Vatican teen sex abuse trial ends with acquittals

 

ROME, Italy (AFP) — Two priests were acquitted on Wednesday of charges linked with sex abuse at a school for altar boys in the Vatican City, in the first criminal trial of its kind.

Gabriele Martinelli, a former pupil at the St Pius X pre-seminary and now a priest, was accused of assaulting a fellow altar boy — years before he joined the clergy.

Martinelli, now 29, was tried alongside priest Enrico Radice, the 71-year-old former rector of the pre-seminary, who was accused of shielding his protege from punishment.

The trial, which started 12 months ago, was the first to be held before a Vatican criminal court over allegations of sex abuse or cover-ups within Vatican territory.

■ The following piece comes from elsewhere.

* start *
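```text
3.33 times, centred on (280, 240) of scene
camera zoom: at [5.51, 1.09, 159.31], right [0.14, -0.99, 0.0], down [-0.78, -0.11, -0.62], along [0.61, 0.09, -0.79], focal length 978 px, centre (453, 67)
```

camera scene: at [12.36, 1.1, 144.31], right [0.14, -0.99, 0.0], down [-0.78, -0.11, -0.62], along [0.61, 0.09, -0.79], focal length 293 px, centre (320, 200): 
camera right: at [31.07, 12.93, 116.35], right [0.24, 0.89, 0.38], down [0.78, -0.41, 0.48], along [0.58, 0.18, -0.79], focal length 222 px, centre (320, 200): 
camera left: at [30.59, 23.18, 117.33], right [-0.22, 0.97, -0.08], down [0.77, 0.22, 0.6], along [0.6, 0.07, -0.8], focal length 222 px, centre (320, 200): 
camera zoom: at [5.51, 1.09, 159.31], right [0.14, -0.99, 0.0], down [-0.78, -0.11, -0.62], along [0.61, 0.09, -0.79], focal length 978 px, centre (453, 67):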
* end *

In a statement, judges said Martinelli and his accuser did engage in various sexual acts, but there was “lack of evidence” over their supposed non-consensual nature.

The sexual relationship between the pair started in 2006, when Martinelli was 14 and his younger peer 13, and continued until 2012.

Prosecutors wanted Martinelli jailed for six years and Radice for four years. But judges said their case rested on contradictory and incoherent statements from the alleged victim.

They noted that people who were supposed to be in the same room where the alleged abuses happened “repeatedly said that they never saw or heard anything”.

There was also an issue with the statute of limitations, with some of the alleged crimes having expired.

However, the judges had some harsh words for Radice and his superior, a bishop, saying they looked into the abuse claims in an “absolutely superficial” manner.

Vatican prosecutors took up the case after public revelations in 2017 by Gianluigi Nuzzi, an Italian investigative journalist, based on accounts by another former altar boy.

The pre-seminary, which hosts boys interested in the priesthood and who help serve mass in St Peter’s Basilica, used to occupy a building next to Pope Francis’ residence.

Earlier this year, the Holy See said the institute would be relocated away from Vatican grounds, to be closer a private school in central Rome where the boys take their classes.